--- Start Records shown ---
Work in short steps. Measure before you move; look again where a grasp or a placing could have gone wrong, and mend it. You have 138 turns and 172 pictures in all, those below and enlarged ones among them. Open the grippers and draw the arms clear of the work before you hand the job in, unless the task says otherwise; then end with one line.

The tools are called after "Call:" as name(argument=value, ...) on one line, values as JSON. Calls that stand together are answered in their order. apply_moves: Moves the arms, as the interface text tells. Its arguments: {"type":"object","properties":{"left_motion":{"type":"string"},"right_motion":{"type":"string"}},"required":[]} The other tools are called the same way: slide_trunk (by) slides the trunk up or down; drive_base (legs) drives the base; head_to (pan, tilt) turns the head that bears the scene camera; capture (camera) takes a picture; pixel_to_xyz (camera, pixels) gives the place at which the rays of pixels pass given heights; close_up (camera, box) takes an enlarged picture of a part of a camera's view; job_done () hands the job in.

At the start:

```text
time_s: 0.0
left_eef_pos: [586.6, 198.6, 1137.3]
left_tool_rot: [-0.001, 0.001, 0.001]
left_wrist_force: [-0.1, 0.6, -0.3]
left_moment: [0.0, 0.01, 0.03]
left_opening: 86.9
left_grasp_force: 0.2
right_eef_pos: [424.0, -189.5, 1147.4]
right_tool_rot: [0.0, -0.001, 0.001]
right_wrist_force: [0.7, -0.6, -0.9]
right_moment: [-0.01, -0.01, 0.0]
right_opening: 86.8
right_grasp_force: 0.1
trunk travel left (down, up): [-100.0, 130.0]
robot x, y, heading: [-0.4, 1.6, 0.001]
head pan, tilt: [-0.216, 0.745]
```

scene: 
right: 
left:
--- End Records shown ---
--- Start Records shown ---
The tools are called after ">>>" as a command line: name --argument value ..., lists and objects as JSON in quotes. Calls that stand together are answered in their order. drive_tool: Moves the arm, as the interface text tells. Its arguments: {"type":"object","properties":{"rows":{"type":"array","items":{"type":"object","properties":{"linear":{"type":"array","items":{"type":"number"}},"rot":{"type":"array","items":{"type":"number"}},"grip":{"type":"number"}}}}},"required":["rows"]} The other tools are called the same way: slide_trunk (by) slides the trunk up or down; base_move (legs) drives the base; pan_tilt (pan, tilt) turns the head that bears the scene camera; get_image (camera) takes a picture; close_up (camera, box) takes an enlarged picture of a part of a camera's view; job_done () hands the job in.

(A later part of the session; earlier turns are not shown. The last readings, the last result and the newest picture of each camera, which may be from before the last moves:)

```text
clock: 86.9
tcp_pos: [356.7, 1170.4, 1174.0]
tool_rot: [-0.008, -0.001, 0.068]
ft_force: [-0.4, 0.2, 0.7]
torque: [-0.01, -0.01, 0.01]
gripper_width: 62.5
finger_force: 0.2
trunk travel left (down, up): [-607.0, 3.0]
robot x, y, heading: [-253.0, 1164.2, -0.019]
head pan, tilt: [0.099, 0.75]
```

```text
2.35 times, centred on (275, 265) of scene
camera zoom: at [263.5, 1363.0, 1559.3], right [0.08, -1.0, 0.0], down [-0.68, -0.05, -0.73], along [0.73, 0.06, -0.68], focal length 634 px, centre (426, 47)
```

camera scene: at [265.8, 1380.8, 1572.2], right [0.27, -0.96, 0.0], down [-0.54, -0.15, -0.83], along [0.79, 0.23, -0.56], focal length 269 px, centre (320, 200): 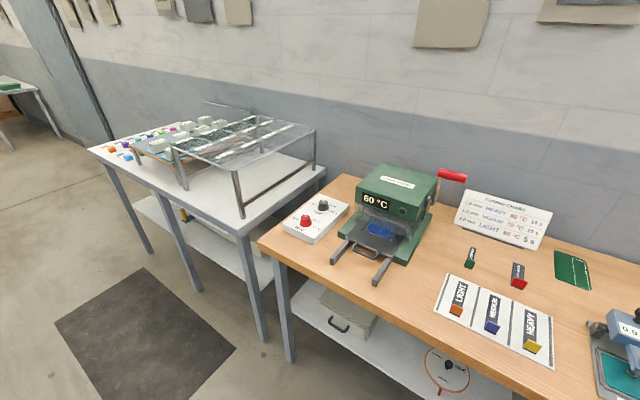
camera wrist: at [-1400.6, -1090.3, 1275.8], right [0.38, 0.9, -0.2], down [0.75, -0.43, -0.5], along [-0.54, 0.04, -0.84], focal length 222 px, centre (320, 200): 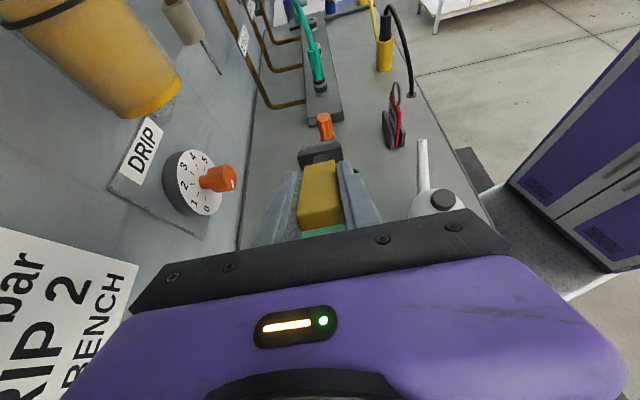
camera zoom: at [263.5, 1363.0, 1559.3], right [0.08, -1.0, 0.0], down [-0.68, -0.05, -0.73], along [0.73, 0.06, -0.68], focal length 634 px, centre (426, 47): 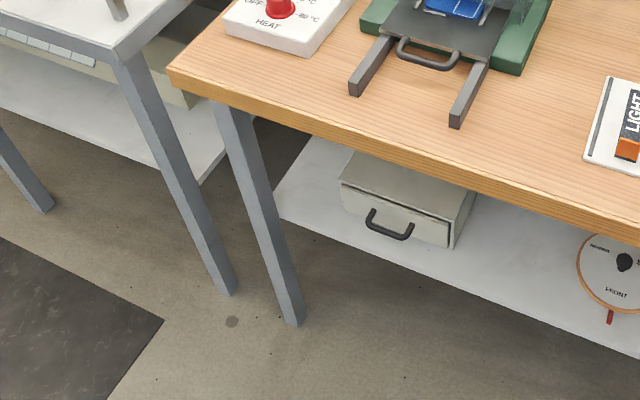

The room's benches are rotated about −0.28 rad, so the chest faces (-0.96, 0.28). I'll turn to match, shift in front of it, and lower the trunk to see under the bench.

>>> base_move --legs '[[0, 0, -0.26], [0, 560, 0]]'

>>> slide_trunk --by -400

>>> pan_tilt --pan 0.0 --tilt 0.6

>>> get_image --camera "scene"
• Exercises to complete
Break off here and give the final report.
--- End Records shown ---
• Exercises to complete
1. Transcribe the given passage beginning at "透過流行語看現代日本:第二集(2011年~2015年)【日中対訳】". Stop after "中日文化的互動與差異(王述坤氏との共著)".
2. Add the next paragraphs of the given passage.
--- Start Given passage ---
1.金融・ファイナンスに関する理論的・実証的研究をしている。具体的な研究関心は、金融機関、金融市場、コーポレートファイナンス、地域金融と金融政策などである。女性の視点ならびに東アジアの視点を提供することを目指す。

2.経済と文化・社会との相互作用メカニズムを研究している。経済現象にはどの国にも通用する普遍的なものと、各国それぞれ自国なりの固有文化によって規定され、それぞれの社会形態によって制約された個別的な側面がある。新古典派経済学が捨象した人間・文化・社会の多様性・異質性を考慮に入れ、経済と文化・社会との相互作用を探求したい。

3.金融教育におけるCLIL (Content and Language Integrated Learning) アプローチの効果について研究している。金融市場や金融機関のグローバル化が急速に進展している。金融関係の仕事をする人々にとって英語を使ってマーケット情報を収集・分析する能力、および英語コミュニケーション能力が今後ますます必要になってくると予想される。しかしながら、第一言語が英語でない学生にとっては、金融の専門知識と金融英語を同時に学ぶということは決して簡単なことではない。現在、金融教育にCLIL (内容言語統合型学習)アプローチを取り入れて、指導方法を探究しながら、その効果を検証している。

2012年の研究活動紹介(阪南経済Now 2012年9月号)

2013年の研究活動紹介(阪南経済Now 2013年11月号)

2022年の研究活動紹介

著書紹介

著書一覧

人間と市場経済 — 日本型市場経済システムの変容
に着目して
晃洋書房,2023年3月
ISBN: 978-4-7710-3730-4

現代金融理論與運作(古川顕氏との共著)
Modern Financial Theory and Operation
鄭州大学出版社,2019年3月
ISBN: 978-7-5645-6101-7

透過流行語看現代日本:第二集(2011年~2015年)【日中対訳】
Modern Japan as Revealed in Buzzwords: Volume 2 (2011~2015)【Japanese-Chinese Bilingual Book】
南京大学出版社,2016年10月
ISBN: 978-7-305-17628-9

中日文化的互動與差異(王述坤氏との共著)
Cultural Interaction and Contrast between China and Japan
南京大学出版社,2014年8月
ISBN: 978-7-305-13800-3

透過流行語看現代日本(日中双語)
流行語から見た現代日本(日中対訳)
--- End Given passage ---
• Written responses
1.
透過流行語看現代日本:第二集(2011年~2015年)【日中対訳】
Modern Japan as Revealed in Buzzwords: Volume 2 (2011~2015)【Japanese-Chinese Bilingual Book】
南京大学出版社,2016年10月
ISBN: 978-7-305-17628-9

中日文化的互動與差異(王述坤氏との共著)

2.
中国科学技術大学出版社,2012年3月
ISBN: 978-7-312-02940-0

Journal of Our Journey

 いつもゼミ生に言っているが、若い諸君には無限の可能性が潜んでいる。色々な絵が描かれる白紙の如きである。しかし、自ら画筆を取り絵を描かない限り、白紙はいつまで経っても何もない白紙のままである。無限の可能性を確かな「実力」に変えるためには、絶えない努力が必要である。
 幸いなことに、ゼミ生はみんな学業・資格・クラブなどに一生懸命に取り組んでおり、その頑張っている姿を見てこちらも元気付けられている。そこで、ゼミ生が自分自身の努力によって成長を遂げた様子を記録したら、本人の大学生活の貴重な思い出にもなるし、ほかの学生にとっても励ましになるのではないかという考えが出てきた。
 “Journal of Our Journey”というシリーズは、その考えを現実にした試みである。

Study Abroad Adventures

 このシリーズは、ゼミ生の長期留学体験集である。1年間、親元を離れ、外国語を使って異文化の中で生活・勉学することは色々大変だが、自分の長期留学の経験から言うと、新鮮さ・楽しさ・刺激もいっぱいある。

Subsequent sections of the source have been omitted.